Бёрне всегда хотел рассказывать о произошедшем не как о чем-то прошлом, а в настоящем времени, потому что он именно в настоящем времени что-то узнал, прочитал или увидел. Так Бёрне стал для меня тайным распорядителем временных форм, когда я попытался рассказать о 1913 годе как о стремительном настоящем.

Вторая, очень важная встреча с Бёрне произошла ровно через двадцать лет. Одной из первых картин, что мне удалось продать в Берлине на аукционе в качестве арт-дилера, был давно известный мне небольшой портрет Бёрне примерно 1835 года, украшавший во Франкфурте одну солидную частную коллекцию искусства романтизма. Угловатый, неистовый, буйный Бёрне кажется на этом портрете удивительно мягким. Как бы близко ты ни узнавал человека через его слова, все равно это не та близость, что возникает, когда смотришь человеку в глаза. Я увидел тогда в глазах Людвига Бёрне тоску, теплоту и что-то несбывшееся. И с того момента я с недоверием отношусь к мифу о его ненависти к Гёте.

Отмечу в скобках: картина отправилась в Еврейский музей в Берлине, а могла бы пригодиться и франкфуртскому музею романтизма. Скобки закрываются.

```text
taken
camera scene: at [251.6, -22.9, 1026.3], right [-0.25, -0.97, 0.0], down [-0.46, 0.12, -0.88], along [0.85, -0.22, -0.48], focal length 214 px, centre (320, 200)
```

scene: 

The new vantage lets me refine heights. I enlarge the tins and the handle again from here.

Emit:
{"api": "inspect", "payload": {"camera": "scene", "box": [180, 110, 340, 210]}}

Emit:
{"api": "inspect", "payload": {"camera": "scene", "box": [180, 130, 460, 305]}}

Вернемся собственно к искусству. Но не к тому, которым я сейчас занимаюсь ежедневно, то есть к живописи 20-х и 30-х годов XIX века, когда художники и современники Бёрне тоже боролись за свободу – свободу в живописи, не политическую, а эстетическую. Я хочу поговорить об «Искусстве в три дня стать оригинальным писателем». Такое замечательное название дал Бёрне одному из своих эссе. На этой напряженной неделе этот заголовок был для меня очень актуальным, потому что я решал очень похожую задачу: в три дня стать автором оригинальной лауреатской речи. Бёрне в своем коротком эссе выступает за аутентичную запись того, что важно для автора. Зигмунд Фрейд считал этот текст учредительным документом метода свободных ассоциаций в психоанализе. Но и этот текст Бёрне, как всё, вышедшее из-под его пера, таит в себе большую опасность.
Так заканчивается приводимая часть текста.